There are two entrances to the park, both east off of OH-13 north of Newark and south of the 21st Street traffic signal. There is ample parking at either entrance. The main features of this park are four old gravel pits, which are regularly stocked for fishing. However, the birding here can be excellent as the park edges border the North Fork of the Licking River, and brushy riparian habitat surrounds the pools. Warblers, thrushes, and orioles abound during migration. All the regular central Ohio nesters can be found here, as well as osprey and bald eagle.
Horns Hill Park
1250 Horns Hill Road
Newark, Ohio 43055
From T. J. Evans Park, turn left onto OH-13 and drive .4 mile. Turn left onto Waterworks Road and go .5 mile. Turn left onto Horns Hill Road. Arrive at Horns Hill Park.
Horns Hill Park is a Newark city park located on Horns Hill Road.
Horns Hill Park is closed in winter. During the seasons when it is open, the entrance gate opens at 9 a.m. The gate at the exit is operated by a sensor. There is ample parking at the top of the hill in several locations. Best birds: warblers, during spring and fall migration.

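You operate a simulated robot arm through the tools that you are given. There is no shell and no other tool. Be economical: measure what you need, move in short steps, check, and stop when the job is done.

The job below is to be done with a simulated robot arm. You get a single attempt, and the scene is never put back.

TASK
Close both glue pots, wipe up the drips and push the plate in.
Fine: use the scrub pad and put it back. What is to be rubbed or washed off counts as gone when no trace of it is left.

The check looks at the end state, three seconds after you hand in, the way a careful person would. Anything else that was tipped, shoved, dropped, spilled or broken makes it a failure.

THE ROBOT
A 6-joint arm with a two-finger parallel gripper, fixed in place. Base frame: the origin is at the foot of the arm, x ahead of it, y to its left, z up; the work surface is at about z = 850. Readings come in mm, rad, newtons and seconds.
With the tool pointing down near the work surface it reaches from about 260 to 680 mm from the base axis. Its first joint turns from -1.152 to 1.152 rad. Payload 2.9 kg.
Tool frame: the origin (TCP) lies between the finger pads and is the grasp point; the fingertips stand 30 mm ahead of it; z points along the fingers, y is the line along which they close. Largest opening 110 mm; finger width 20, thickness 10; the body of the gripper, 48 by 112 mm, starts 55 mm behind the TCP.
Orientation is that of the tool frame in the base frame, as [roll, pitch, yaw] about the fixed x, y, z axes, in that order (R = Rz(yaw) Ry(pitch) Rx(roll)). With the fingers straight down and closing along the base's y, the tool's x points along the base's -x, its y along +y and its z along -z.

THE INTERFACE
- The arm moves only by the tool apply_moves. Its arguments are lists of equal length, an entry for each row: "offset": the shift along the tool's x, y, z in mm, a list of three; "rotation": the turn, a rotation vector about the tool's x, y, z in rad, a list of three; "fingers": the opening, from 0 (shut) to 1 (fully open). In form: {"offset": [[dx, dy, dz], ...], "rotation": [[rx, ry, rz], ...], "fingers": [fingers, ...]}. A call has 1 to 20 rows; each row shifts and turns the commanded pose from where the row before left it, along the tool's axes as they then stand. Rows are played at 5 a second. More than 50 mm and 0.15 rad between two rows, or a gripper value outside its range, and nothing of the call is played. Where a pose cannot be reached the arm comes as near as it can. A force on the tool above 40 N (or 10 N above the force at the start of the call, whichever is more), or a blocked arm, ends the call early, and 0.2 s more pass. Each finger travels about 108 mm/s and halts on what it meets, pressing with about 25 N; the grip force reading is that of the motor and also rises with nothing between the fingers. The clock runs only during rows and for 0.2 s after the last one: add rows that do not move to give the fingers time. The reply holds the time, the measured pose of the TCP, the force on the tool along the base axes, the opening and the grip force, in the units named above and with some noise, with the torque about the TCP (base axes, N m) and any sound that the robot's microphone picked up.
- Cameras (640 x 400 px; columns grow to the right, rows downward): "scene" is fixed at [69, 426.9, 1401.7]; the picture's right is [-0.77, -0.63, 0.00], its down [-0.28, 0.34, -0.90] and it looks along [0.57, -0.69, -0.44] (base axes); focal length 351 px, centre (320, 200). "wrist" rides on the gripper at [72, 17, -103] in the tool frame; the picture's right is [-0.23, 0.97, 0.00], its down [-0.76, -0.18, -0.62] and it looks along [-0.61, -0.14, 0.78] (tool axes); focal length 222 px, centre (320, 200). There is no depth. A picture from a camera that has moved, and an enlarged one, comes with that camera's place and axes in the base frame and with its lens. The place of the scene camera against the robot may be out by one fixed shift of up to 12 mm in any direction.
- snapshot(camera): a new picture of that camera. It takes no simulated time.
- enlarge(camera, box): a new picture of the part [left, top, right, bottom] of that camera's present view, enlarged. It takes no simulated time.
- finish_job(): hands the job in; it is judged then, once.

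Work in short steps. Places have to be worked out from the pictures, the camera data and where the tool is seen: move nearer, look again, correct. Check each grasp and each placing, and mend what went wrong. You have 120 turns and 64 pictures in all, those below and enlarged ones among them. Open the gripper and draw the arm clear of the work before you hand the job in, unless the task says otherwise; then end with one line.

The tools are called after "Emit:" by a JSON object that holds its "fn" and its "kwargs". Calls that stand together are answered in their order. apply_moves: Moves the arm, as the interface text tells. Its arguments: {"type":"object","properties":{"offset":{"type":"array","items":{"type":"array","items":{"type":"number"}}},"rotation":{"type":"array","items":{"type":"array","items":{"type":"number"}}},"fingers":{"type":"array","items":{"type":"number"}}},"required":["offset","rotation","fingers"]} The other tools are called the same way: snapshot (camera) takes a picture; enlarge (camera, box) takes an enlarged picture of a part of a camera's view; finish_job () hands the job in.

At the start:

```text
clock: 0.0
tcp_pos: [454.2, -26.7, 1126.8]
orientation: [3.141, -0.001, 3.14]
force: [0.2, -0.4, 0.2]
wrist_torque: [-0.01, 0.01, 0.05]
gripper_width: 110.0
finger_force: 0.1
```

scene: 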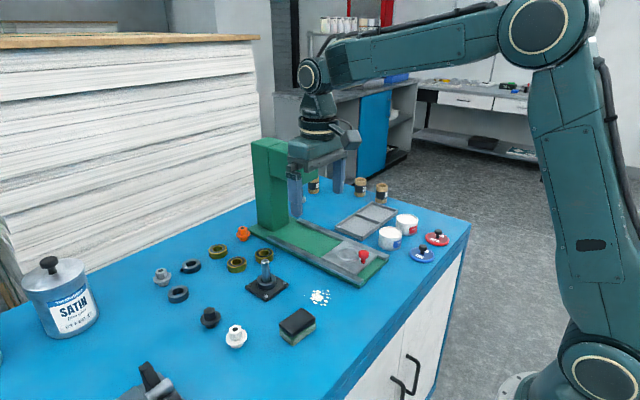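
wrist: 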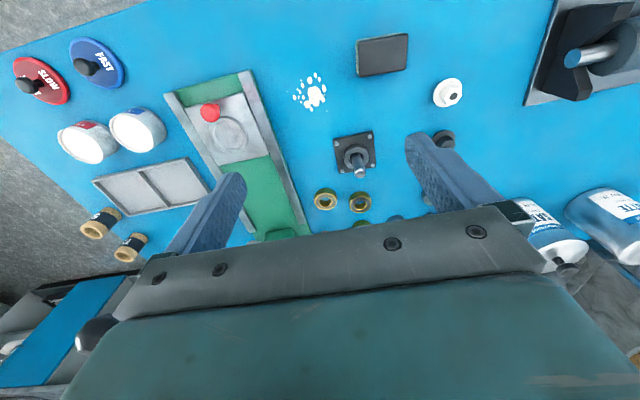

Blackhand Gorge State Nature Preserve
2200 Gratiot Road Southeast
Newark, Ohio 43056
From Horns Hill Park, turn left onto Horns Hill Road. Turn left onto Cedar Run Road and drive 1.6 miles. Turn right onto OH-79 and go 1.4 miles. Make a sharp left to merge onto OH-16 east and drive 8.4 miles. Take the OH-146 exit and proceed .25 mile to County Road 273. The preserve’s entrance and parking lot are 1.5 miles south on County Road 273 just outside of Toboso.
The main entrance near Toboso has a large paved parking lot and pit toilets. The west end of the Black Hand Gorge Trail has two gravel parking areas: the old one off of Brushy Fork Road and a new one just south of the bridge on Brownsville Road (County Highway 668). There is also a gravel parking area at the Marie Hickey Trail on Rock Haven Road. The Marie Hickey Trail is somewhat challenging, with some steep areas, but it yields excellent warbler birding in spring and fall. The Black Hand Gorge Trail is wheelchair accessible, and plans are in the works to re-pave it.
+ Geologically spectacular narrow sandstone gorge cut by the Licking River
+ Excellent display of spring wildflowers
+ 10 miles of trail including 4 miles of bike trail
The prime feature of this preserve is a narrow, east-west gorge cut by the Licking River through the famous Black Hand sandstone formation. It also boasts the only bike trail in Ohio’s state nature preserve system; more than 4 miles of bike trail wind through the preserve.
The preserve is rich in natural as well as early Ohio history. The name Blackhand, for which the preserve is named, originated from a dark, hand-shaped Indian petroglyph which was engraved on the face of a massive sandstone cliff along the north side of the river. The engraving was destroyed in 1828 when canal builders dynamited the cliff face, during construction of the Ohio-Erie Canal, which runs through the gorge. Sections of the canal towpaths and canal locks may be seen from the trails along the river.
The dry hilltops are dominated by oak-hickory mature woods along with Virginia pine and mountain laurel. Yellow birch, cherry birch, and eastern hemlock grow on northerly exposures. It is an excellent site for viewing woodland spring wildflowers.